McInnes also criticised the government for leaving untouched the present GST-free threshold on internet purchases, which allows shoppers to buy overseas goods under $1000 in value with no GST charged.

The comments are as silly as they sound. Consumer caution is as much to do with the higher savings (back to normal levels) of Australians as any crisis of confidence caused by governments.

His comments completely ignore the fact that overseas travel and car purchases are at or near record levels: both involve significant spending decisions. But in sectors Premier and Mr McInnes have no role in. Premier is heavily involved in apparel, fashionwear, especially for women, and it’s tough, as the big profit falls at rivals like Noni-B and Specialty Fashion (Millers), attest.

But let’s take a look at how Premier actually performed in the 2011 financial year. The detail of the results reveals a lower profit, not as low as the one reported above (the “50% dive”).

The company which owns fashion outlets Just Jeans, Peter Alexander, Smiggle and dotti, revealed a 49% fall in full year profit to $40.5 million because of $11 million in costs associated with the revamp revealed on July 25. That’s not the result of Government actions or cautious consumers, but a conscious decision by management to incur costs by restructuring the company.

Before those costs the Premier’s group pre-tax underlying profit showed a less disturbing 18% fall from $89.3 million in 2010 to $73.3 million in the latest year and an 12.5% drop from $63 million to $51.5 million, on an after tax basis. Premier Retail reported sales up 1.1%  to $866 million. So no real sales growth and a fall in profits, it is tough in the fashionwear sector. In fact the profit performance was better than the likes of Noni-B and Specialty Fashion (whose profit for the year halved thanks to a second half slump).

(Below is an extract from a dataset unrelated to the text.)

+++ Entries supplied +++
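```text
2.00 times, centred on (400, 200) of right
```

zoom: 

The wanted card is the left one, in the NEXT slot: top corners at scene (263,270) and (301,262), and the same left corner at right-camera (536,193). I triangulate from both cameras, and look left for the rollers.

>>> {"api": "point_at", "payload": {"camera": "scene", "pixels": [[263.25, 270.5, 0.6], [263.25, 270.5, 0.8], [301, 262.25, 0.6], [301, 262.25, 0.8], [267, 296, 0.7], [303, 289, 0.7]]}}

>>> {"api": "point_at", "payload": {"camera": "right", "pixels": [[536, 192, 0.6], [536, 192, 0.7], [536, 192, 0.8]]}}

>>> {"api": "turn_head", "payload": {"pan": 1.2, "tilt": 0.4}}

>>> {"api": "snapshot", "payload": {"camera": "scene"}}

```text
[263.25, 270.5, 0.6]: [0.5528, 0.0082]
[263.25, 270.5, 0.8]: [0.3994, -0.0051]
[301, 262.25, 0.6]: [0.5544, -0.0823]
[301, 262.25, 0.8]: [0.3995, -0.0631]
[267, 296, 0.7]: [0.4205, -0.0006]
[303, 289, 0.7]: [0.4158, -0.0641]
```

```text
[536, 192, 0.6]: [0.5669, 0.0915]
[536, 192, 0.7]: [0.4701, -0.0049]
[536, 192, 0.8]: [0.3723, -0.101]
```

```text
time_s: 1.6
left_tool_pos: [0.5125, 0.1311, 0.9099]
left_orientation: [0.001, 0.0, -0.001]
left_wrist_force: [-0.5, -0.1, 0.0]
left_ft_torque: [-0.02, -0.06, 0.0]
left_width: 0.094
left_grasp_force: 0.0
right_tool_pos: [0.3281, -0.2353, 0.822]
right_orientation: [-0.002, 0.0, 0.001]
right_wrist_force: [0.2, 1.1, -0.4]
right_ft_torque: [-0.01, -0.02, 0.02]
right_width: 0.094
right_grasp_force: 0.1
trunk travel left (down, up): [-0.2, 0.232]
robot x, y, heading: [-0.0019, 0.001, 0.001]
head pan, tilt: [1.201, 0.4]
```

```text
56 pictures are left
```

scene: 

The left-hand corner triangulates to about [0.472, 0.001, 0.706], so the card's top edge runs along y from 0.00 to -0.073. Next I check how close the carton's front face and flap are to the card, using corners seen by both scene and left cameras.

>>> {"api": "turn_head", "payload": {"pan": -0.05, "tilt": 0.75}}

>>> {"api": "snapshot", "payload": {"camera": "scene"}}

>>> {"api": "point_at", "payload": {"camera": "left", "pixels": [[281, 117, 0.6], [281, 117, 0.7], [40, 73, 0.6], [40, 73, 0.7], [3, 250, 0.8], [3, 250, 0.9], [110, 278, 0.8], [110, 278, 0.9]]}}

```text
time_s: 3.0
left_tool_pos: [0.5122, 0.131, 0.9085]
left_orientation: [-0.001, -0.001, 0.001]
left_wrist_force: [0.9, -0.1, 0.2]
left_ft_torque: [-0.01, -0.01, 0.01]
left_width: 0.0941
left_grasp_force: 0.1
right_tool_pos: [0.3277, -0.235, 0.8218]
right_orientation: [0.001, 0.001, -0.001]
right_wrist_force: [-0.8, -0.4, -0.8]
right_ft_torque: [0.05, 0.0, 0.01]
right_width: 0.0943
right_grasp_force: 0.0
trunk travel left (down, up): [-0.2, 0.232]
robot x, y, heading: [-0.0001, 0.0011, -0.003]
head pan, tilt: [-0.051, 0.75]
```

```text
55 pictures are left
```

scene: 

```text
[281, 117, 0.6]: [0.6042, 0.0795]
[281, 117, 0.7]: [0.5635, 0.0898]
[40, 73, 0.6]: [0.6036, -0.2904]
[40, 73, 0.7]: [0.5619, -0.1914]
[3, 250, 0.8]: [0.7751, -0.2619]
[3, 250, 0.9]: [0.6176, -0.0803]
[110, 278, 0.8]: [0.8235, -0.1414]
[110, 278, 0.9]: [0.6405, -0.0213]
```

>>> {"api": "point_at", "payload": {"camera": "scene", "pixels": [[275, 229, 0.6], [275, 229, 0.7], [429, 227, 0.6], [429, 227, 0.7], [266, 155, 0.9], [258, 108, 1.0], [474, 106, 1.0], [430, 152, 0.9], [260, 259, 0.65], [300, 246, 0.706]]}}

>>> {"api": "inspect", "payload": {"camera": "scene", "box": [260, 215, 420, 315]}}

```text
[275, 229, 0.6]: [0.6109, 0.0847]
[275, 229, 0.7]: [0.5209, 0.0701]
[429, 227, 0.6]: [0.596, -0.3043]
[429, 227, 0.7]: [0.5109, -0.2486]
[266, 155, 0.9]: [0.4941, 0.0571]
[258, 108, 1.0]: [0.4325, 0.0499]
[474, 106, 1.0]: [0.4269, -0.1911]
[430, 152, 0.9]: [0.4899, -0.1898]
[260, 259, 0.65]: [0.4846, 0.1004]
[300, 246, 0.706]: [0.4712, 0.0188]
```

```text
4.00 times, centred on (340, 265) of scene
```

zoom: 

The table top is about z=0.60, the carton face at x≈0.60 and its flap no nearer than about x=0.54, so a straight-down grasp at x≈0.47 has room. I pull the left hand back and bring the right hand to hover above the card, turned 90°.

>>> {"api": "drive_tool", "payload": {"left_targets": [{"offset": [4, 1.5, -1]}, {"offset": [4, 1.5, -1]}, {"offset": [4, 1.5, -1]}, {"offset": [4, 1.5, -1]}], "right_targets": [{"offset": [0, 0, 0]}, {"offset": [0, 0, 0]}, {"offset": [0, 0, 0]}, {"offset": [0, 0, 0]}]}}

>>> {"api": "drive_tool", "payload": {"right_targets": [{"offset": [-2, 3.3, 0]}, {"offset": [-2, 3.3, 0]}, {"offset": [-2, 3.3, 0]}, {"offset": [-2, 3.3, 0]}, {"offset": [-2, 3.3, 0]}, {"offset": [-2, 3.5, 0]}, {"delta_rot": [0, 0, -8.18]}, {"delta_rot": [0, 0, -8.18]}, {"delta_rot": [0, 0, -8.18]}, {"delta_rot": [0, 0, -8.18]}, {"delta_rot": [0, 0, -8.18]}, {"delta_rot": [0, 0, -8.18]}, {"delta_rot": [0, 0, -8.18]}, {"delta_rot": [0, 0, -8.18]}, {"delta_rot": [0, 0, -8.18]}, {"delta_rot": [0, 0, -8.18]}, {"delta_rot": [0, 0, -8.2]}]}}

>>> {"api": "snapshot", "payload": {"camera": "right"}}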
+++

Premier declared a final dividend of 18c, fully franked, in line with the dividend in the prior corresponding period. That made a full year payout to shareholders of 36c a share, unchanged from 2010.

Companies that are struggling or see tougher times ahead (which Premier claims to see) don’t leave dividends unchanged, they cut them to conserve cash. That Premier left it intact is a sign that the board isn’t too concerned about the tough trading conditions. It is also a sign that Solomon Lew, who controls Premier, likes to have his dividend income from his shareholding.

And buried in the result was another positive, which most reports, and Mr McInnes, ignored or underplayed. Premier Retail managed a small improvement in its profit margin in the year: “Gross margins improved by 53bps to 60.2% notwithstanding the difficult environment,” directors said. That’s an increase of 0.53%. Now that’s not a bad effort and should be remembered when next you hear people moaning about how tough it is some areas of retailing.

But it’s a bit rich, if not hypocritical for a retail executive such as Mr McInnes to be blaming the Federal government when his company managed to boost its gross margin in a tough trading environment, to a very high 60.2% (or 60.2c in every dollar sold).

Later this week David Jones is due to release its full year figures, and no doubt we will get another list of ills caused by others, rather than the company and its management.